[Work instructions]: Resume the reading passage where it left off.

[Reading passage]:
_ _ _ _ _
Kerry James Marshall
Bang
1994
acrylic and collage on canvas, 103 inches x 114 inches
(b. 1955 — Birmingham, Alabama) Marshall combines an array of references and experiences drawing upon American popular culture, traditions of monumental history painting, and the African American urban experience. Often, the paintings bring to mind black folk art. The artist is direct about the subjects he chooses to paint. He attempts to portray the characters with enough dignity so that they escape from collapsing into pure stereotypes and rather are filled with self-respect and a more noble stature. He states, “I stylize my figures purely for effect, to be troublesome, to be extreme, to try to explore the cultural stereotypes that polarize us in our everyday interactions. Nothing is simply black or white. Both of these are extreme positions, and I want to take a position against the rhetorical stances people use to define themselves … I want a slow read. I want people to be intrigued enough by the arrangements to spend the time to unravel the narratives.” The ribboned public declarations, the placement of highly stylized figures, and the self-containment of the scenes echo the monumental quality of medieval paintings. A critic writes, “It is through this combination that Marshall endows his subjects and their accessories with a heroic complexity. The gentle pause of the adolescents in ‘Bang,’ surrounded as they are by the jaded symbols of American independence, is clouded by the inclusion of the title of the painting as part of the caption. Recalling the conflicted birth of this country, Marshall suggests that the transition to equality and independence is not complete …”
Marshall was featured in a solo exhibition at the Cleveland Center for Contemporary Art and included in the 1996 “Whitney Biennial” and “Documenta” exhibitions. “Bang” was exhibited in “Korrespondenzen/Correspondences” at The Chicago Cultural Center in 1995. Also in 1995, Marshall was included in ARTnews magazine's list of Top 40 Artists Under 40 To Watch. In 1997, he received a prestigious MacArthur Foundation Fellowship Award, better known as the “genius award.”
Doris Salcedo
“Atrabiliarios” (Defiant)
_ _ _ _ _
[Source material]:
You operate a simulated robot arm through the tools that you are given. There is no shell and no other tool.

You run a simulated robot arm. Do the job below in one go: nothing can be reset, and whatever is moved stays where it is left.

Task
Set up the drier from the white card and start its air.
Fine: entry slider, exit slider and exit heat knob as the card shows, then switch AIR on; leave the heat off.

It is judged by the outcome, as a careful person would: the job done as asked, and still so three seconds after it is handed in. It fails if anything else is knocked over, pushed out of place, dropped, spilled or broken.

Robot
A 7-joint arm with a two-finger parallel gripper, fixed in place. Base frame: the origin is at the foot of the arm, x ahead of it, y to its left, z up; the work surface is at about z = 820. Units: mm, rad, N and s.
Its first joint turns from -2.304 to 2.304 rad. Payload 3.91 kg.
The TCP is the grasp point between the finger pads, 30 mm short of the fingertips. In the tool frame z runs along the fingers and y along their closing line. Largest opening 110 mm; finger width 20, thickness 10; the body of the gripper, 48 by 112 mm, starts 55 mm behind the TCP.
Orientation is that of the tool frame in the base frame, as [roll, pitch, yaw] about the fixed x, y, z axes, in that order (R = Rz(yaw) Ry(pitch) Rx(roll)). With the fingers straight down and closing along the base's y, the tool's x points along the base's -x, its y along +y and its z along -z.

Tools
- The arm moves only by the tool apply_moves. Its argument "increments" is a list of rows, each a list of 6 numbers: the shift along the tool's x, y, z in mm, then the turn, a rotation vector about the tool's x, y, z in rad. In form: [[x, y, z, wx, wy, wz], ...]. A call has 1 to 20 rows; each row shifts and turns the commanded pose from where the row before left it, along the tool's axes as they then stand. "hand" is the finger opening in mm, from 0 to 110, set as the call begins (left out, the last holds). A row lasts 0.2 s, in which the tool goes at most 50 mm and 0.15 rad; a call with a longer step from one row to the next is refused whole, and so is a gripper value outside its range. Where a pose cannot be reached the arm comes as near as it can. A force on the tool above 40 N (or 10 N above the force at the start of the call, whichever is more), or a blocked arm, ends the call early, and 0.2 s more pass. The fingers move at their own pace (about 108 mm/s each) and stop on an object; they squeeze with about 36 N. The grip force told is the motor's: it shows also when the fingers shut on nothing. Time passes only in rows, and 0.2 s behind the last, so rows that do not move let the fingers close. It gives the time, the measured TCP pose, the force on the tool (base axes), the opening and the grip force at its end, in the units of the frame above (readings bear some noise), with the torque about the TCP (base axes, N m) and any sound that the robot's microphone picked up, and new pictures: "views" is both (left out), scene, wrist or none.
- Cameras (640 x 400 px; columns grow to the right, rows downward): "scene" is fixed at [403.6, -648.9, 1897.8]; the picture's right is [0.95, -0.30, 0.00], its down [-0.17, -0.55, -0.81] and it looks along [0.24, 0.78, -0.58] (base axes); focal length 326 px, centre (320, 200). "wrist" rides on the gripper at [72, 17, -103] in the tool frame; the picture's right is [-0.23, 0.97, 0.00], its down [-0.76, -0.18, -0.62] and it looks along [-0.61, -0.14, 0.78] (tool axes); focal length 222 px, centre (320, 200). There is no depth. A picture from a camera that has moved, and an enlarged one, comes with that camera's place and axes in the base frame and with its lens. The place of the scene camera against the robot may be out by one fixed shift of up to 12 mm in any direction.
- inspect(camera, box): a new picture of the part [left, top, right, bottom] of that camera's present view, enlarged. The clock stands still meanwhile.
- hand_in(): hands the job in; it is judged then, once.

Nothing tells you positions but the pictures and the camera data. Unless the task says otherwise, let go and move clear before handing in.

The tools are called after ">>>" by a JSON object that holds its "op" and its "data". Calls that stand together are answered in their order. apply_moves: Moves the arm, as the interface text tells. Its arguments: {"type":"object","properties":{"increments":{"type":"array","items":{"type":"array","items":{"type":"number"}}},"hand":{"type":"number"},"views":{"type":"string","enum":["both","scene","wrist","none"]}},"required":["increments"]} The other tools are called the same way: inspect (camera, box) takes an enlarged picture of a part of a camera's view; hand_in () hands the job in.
_ _ _ _ _
[Solved exercise]:
1992 – 1993
wall installation with plywood, shoes, stretched cow bladder, and surgical thread, 36 inches x 66 inches x 5 inches
(b. 1958 — Bogota, Colombia) Salcedo creates sculptures and installations that are defiantly grounded in the horrors of everyday existence in her native Colombia. She transforms domestic items such as shoes and chairs into sculptures that cry of violence and loss. “Atrabiliarios” (Defiant) is an environment composed of shoes inserted into wall niches. Each niche is closed off from the room by a semi-opaque skin of dried animal bladder that has been sewn to the wall, “as if the niche were a gigantic rectangular gash that had been coarsely sutured over ... These niche-receptacles, which with their contents are partially buried in the wall, have a funereal character reminiscent of religious reliquaries; and indeed, Colombian cemeteries regularly contain small niches to hold the body's cremated ashes.” The shoes belonged to a woman who was made ”to disappear” in Colombia. They function as remains of a loved one and can be read as objects of remembrance. They powerfully evoke the presence of the disappeared and the experience of the survivors. Critic Charles Merewether writes, “These are shoes from families of women who have disappeared. Their abandonment is testimony of a forced separation. They stand in for the presence of the absent body ... The installations represent a collective statement of defiance against the tactics of disappearance which the military exercises over its people.” The artist says, “We have all been wounded, but we forget our pain too easily.” Salcedo received her MFA from New York University in 1984.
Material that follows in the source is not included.